For non-comic book readers, Marvel has published dozens of issues of various titles *every single month* since 1961. Those stories (plus selected issues from the late 1930s to 1961) are the gigantic mine of ideas that the MCU draws upon. Not all the stories are good, of course, but there have been six decades for public sentiment to manifest and identify the best/coolest/funniest/most touching moments, characters, and—well—memeable points. The memorable way a villain redeems himself at the end of the third Thor film? That's straight out of the comics.

Star Wars had a corpus of its own to draw upon, the Expanded Universe of novels/TV shows/comics/toys/etc. Zahn's Thrawn novel trilogy basically saved the franchise in the early 1990s, after the first set of movies ended with nothing else in sight. I've not read them, but fans have gushed over them ever since and I presume that they could have made a good set of post-RoTJ films. Disney explicitly disavowed the Expanded Universe after acquiring Lucasfilm, but recently published another Thrawn trilogy to bring the super-popular villain into mainstream continuity. But instead of anything like that, we got the sequel trilogy, with the dubious accomplishment of turning the $2 billion box office of the first film into $1 billion for the third.

JoeAltmaier|2 years ago

Not sure SW was ever about anything but style and setting. A constant science fiction Gulliver's Travels with new people, civilizations, institutions cropping up rapid-fire.

Any attempt to rein that in would ossify, fossilize the franchise. It's not about some particular famous characters or planets. It's about constantly seeing new stuff.

adsfgiodsnrio|2 years ago

>The third Skywalker trilogy started off with a bang in late 2015 with The Force Awakens, only to end with a whimper four years later as fans deserted the franchise.

The Rise of Skywalker grossed over a billion dollars at the box office. The current crop of TV shows are some of the most popular things on TV. That isn't what I'd call "desertion". Disney can milk Star Wars for years to come.

It wouldn't surprise me if they've already made back their investment. The five Disney Star Wars movies have made over $4 billion gross. That's not accounting for the parks or merchandising.

I don't see any doom and gloom here for Disney. Things are bad for the moviegoing public, sure, but Disney is doing fine.

cmrdporcupine|2 years ago

Exactly, people need to stop pretending Star Wars is something it isn't.

It ain't high science fiction, it ain't some coherent canon of beautiful authentic story telling.

Apart from Rogue One and Andor, it's space shows for kids. The plots never made total sense, the acting was always corny, the writing wasn't exactly tight. All the way back to A New Hope.

It's pew-pew-pew blasters in space, bad guys vs good guys, etc.

I hated the sequels, they were awful, each in their own unique way. Abrams makes garbage stories from whatever he touches these days. But he makes garbage that makes money, and that's really what it's about.

Public hands over $$, gets to see shiny space battles with a dose of nostalgia.

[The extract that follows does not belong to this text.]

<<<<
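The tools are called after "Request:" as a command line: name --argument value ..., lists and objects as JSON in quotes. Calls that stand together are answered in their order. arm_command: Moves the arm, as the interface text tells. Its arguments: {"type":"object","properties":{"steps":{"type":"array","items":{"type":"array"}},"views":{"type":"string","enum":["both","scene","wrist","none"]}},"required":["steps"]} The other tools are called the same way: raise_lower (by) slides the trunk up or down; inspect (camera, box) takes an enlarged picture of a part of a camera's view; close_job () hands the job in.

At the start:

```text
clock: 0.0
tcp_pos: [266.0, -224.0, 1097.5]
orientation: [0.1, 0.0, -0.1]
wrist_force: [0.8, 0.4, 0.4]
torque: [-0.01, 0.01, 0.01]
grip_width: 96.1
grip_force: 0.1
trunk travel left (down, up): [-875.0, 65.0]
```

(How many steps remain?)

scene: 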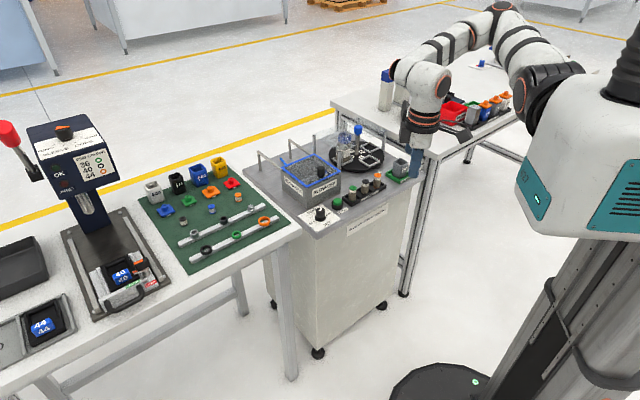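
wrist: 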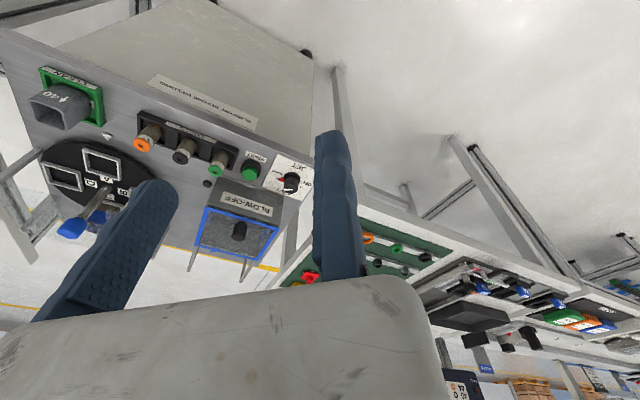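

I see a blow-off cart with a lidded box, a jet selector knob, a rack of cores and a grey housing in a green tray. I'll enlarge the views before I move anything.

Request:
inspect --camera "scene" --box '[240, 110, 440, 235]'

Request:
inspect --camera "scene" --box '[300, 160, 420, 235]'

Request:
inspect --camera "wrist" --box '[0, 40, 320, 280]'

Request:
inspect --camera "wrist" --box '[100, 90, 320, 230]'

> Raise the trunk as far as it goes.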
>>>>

That's what they're paying for, whether the true fans complain or not.

Myself, I hated the prequels, too, but I rewatched them recently with my adolescent son, though, and he was fine with them and, yeah... because as cheez and corny and incoherent as they were, that's what Star Wars is.

I'll save my purism for Dune.

norwalkbear|2 years ago

The star wars hotel is a billion dollar loss.

karmakurtisaani|2 years ago

Commenters seem upset that the reason the movies suck is that they are somehow ideological, probably "woke".

This puts the cart before the horse. What do you expect to get when the whole context of the article is about how Disney could milk more money using some acquired intellectual property? The endless sequels are meant to make money, not be good movies with creative new ideas - those are risky. Whatever wokeness you find in the movies is just a calculated attempt at mass appeal.

drdec|2 years ago

If that were true they would have reined in Rian Johnson in episode 8.

Frankly if that were true they would be in a lot better position.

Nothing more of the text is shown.